茶懐石の「おもてなし」
第一章: 茶懐石の心と四季の移ろい
茶懐石は日本の食文化の精髄とも言える存在で、ただの料理以上に豊かな感性とおもてなしの心を含んでいます。堅苦しい作法や難易度の高い料理という先入観を捨てて、茶懐石が持つ合理的で美味しいエッセンスの宝庫を感じてみてください。
茶懐石の心は、正式なお茶事の席でいただくだけでなく、日常の食卓にも息づいています。四季折々の食材を使い、その時々の季節感を大切にすることで、私たちの生活に彩りを与えてくれます。食材に触れるたびに、季節の移ろいを感じ、器や盛り付けの美しさはもちろん、光や風をも感じさせてくれる茶懐石の心は、疲れた体と心を癒してくれます。
第二章: 一期一会のおもてなし
茶懐石は、お茶事で提供される料理で、「一期一会」の心で亭主が献立を考え、心づくしの料理を作ってお客様を招待します。一汁三菜が基本の型であり、一汁とは最初に折敷に乗せて出される味噌汁のことです。折敷には、ご飯と汁椀、そして向付け(お造り)の三点が乗っています。

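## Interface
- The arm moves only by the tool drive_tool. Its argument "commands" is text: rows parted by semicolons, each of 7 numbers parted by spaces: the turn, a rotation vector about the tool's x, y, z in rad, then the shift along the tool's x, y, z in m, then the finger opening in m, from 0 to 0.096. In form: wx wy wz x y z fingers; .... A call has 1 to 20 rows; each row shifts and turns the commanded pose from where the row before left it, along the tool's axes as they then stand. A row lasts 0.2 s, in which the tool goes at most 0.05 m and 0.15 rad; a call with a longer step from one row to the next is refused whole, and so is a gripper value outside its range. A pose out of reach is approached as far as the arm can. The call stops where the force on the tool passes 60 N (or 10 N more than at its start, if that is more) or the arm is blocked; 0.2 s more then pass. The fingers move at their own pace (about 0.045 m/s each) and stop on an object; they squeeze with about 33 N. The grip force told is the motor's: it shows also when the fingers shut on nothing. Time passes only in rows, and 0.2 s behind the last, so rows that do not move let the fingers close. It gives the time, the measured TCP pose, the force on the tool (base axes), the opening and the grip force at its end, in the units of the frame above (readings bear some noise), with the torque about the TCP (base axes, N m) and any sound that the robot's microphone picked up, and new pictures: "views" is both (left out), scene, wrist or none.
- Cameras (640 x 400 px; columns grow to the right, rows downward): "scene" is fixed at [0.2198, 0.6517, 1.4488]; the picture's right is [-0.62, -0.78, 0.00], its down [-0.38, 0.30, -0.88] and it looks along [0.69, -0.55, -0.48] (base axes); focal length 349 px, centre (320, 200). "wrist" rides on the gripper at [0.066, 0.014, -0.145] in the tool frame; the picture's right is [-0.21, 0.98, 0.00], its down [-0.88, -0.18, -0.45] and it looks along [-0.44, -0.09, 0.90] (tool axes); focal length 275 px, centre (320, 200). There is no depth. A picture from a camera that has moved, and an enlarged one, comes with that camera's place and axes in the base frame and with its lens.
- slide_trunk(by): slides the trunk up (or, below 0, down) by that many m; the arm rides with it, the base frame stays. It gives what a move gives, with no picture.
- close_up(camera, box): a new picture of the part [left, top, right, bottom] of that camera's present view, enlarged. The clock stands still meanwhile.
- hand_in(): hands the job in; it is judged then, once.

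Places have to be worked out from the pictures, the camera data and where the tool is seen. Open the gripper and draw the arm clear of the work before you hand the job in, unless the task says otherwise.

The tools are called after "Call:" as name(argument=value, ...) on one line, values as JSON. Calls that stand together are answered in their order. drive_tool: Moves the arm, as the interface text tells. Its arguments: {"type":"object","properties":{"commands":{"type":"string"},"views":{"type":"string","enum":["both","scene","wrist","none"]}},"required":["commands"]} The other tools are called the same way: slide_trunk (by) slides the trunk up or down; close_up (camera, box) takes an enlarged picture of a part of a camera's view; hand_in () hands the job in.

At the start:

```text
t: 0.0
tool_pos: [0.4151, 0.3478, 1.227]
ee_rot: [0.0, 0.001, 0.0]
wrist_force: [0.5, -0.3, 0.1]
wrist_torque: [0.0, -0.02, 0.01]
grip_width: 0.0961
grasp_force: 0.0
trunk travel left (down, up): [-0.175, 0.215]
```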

次に椀物(煮物椀)、焼き物が続きます。茶懐石の焼き物は主に焼き魚で、素材によっては揚げることもあります。ここまでが一汁三菜で、時には「預け鉢」や「強肴」として、炊き合わせや和え物、酢の物などが追加されることもあります。最後に箸洗い、八寸、湯斗、香の物が出され、お湯漬けをいただいて終了となります。
第三章: 茶懐石作りの心得
茶懐石作りに入る前に、覚えておきたい心得があります。
食べやすさも味のうち
箸でつかみやすい、口に運びやすい、噛み切りやすい、飲み込みやすいという「食べやすさ」も味の一部です。旬の食材を見極める
旬の食材は最も美味しいので、その季節に自然に取れるものを選びます。趣向に沿った献立を考える
趣向と献立の内容が結びつかないようではいけませんが、捕らわれすぎてもいけません。要所にピントを合わせるくらいが良いです。四季の変化に応じた味付け
気温の感じ方が日によって異なりやすい春や秋には、その日の皮膚感覚を大切にした味付けや調理法を考えます。下ごしらえの方法を間違えない
料理は下ごしらえを間違うと、似て非なる物になってしまいます。ひと手間かけることが大切です。余すことなく使いきる
新鮮な食材を選び、捨てるところがほとんど無いように使い切ります。調理中は常にたっぷりの湯を沸かしておく
大なべにお湯を沸かしておくと便利です。特にお茶事の時は、効率よく進められます。茶懐石の基本は一汁三菜
ムダなことをしない盛り付け
見た目が華やかになるからといって余計な飾り付けをしないようにします。品の良い器、料理を引き立てる器
料理と器が互いに引き立てあうことが重要です。おもてなしをスムーズに運ぶには
台所の道具を整理し、準備を整えておくことが大切です。食べ歩きも大切な勉強
美味しい料理を作るためには、食べ歩きも勉強の一環です。何故美味しいのかを考える機会を作ります。
第四章: 茶懐石の味と技
味噌汁の極意
茶懐石の味噌汁は、一番だしに味噌を溶いて仕上げます。白味噌や赤味噌、それぞれの特徴を生かした出汁を使い、具を別鍋で温めるなど、丁寧なひと手間をかけることで味が引き立ちます。
ご飯の楽しみ
茶懐石のご飯は、炊き始めから炊きあがり、おこげまで、四度に分けて味わう楽しみがあります。炊きたての一文字ご飯から、十分に蒸れた状態のご飯、そして最後に漬物と一緒に出すおこげまで、それぞれの段階で異なる美味しさを楽しむことができます。
茶懐石は、日本の四季の美しさや自然の恵みを感じさせる料理です。丁寧に心を込めて作ることで、おもてなしの心が伝わり、食べる人に感動を与えることができます。日々の暮らしの中で、茶懐石の心を取り入れることで、豊かな食卓を作り出すことができるでしょう。